== Source document

Some additional traits are especially associated with English-language haiku (as opposed to Japanese-language haiku):

  • A three-line format with 17 syllables arranged in a 5–7–5 pattern;[2][a][6][7][8] or about 10 to 14 syllables,[9][10] which more nearly approximates the duration of a Japanese haiku[11] with the second line usually the longest. Some poets want their haiku to be expressed in one breath[12][13][14]
  • little or no punctuation or capitalization, except that cuts, are sometimes marked with dashes or ellipses, and proper nouns are usually capitalized.”

HOW TO CREATE THE TANKA POETRY FORM

Tanka poems are based on syllable structure much the same way a Haiku is written in the 5/7/5 format.

The Tanka form is easy to create: 5/7/5/7/7 and is a Haiku with two extra lines, of 7 syllables each consisting of five separate lines.

What makes a Tanka different from a Haiku is that the first three lines (5/7/5) are the upper phase. This upper stage is where you create an image in your reader’s mind.

The last two lines (7/7) of a Tanka poem are called the lower phase. Now here is where it gets interesting. The lower stage, the final two lines, should express the poet’s ideas about the image that was created in the three lines above.

====
== Data lines

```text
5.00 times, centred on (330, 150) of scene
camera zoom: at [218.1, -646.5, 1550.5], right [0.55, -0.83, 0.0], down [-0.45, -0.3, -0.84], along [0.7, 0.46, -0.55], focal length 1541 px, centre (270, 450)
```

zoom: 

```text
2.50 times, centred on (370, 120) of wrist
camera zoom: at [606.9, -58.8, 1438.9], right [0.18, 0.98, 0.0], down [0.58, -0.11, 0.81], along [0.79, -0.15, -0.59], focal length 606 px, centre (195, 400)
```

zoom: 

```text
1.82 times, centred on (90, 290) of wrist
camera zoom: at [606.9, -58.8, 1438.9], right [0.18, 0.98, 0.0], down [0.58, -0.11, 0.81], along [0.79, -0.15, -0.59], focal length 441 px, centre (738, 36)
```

====

[Task set]
1/ Transcribe the source document beginning at "The last two". Stop after "three lines above.".
2/ Pick up the source document at the point where it stops and go on.

[Outputs for the tasks]
1/
The last two lines (7/7) of a Tanka poem are called the lower phase. Now here is where it gets interesting. The lower stage, the final two lines, should express the poet’s ideas about the image that was created in the three lines above.

2/
Visit Jean Emrich at tankaonline.com Quick Start Guide
CLICK THE LINK TO SEE THE EXAMPLES and to learn how to write a Tanka poem

HOW TO CREATE THE HAIBUN POETRY FORM

NatureWriting.com shares how to write a Haibun poem. Please follow the rules carefully.

Writing Haibun

“The rules for constructing a haibun are simple.

  • Every haibun must begin with a title.
  • Haibun prose is composed of terse, descriptive paragraphs, written in the
    first person singular.
  • The text unfolds in the present moment, as though the experience is occurring now rather than yesterday or some time ago. In keeping with the simplicity of the accompanying haiku or tanka poem, all excessive words should be pared down or deleted. Nothing must ever be overstated.
  • The poetry never attempts to repeat, quote or explain the prose.
  • Instead, the poetry reflects some aspect of the prose by introducing a different step in the narrative through a microburst of detail.
  • Thus the poetry is a sort of juxtaposition – seemingly different yet somehow connected.

It is the discovery of this link between the prose and the poetry that offers one of the great delights of the haibun form. The subtle twist provided by an elegantly envisaged link, adds much pleasure to our reading and listening.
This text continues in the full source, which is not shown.